§ Given task:
Will you give the material below again, every line exactly as it is? Write them as strings in a JSON array, leaving out blank lines.

§ Data extract:
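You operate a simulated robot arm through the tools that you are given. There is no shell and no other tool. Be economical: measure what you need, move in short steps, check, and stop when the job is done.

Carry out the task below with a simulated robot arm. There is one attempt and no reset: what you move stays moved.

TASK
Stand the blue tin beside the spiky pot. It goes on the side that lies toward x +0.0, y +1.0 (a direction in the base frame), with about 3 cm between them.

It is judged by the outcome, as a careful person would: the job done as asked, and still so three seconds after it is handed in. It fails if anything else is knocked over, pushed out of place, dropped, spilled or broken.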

§ Finished task:
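[
  "You operate a simulated robot arm through the tools that you are given. There is no shell and no other tool. Be economical: measure what you need, move in short steps, check, and stop when the job is done.",
  "Carry out the task below with a simulated robot arm. There is one attempt and no reset: what you move stays moved.",
  "TASK",
  "Stand the blue tin beside the spiky pot. It goes on the side that lies toward x +0.0, y +1.0 (a direction in the base frame), with about 3 cm between them.",
  "It is judged by the outcome, as a careful person would: the job done as asked, and still so three seconds after it is handed in. It fails if anything else is knocked over, pushed out of place, dropped, spilled or broken."
]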